TASK REQUIREMENTS
Your task is to copy the material exactly.
•••••
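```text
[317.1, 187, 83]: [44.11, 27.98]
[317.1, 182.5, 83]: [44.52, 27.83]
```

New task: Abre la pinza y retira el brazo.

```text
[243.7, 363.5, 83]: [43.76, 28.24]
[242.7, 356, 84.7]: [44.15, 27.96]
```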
•••••
FINAL ANSWER
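```text
[317.1, 187, 83]: [44.11, 27.98]
[317.1, 182.5, 83]: [44.52, 27.83]
```

New task: Abre la pinza y retira el brazo.

```text
[243.7, 363.5, 83]: [43.76, 28.24]
[242.7, 356, 84.7]: [44.15, 27.96]
```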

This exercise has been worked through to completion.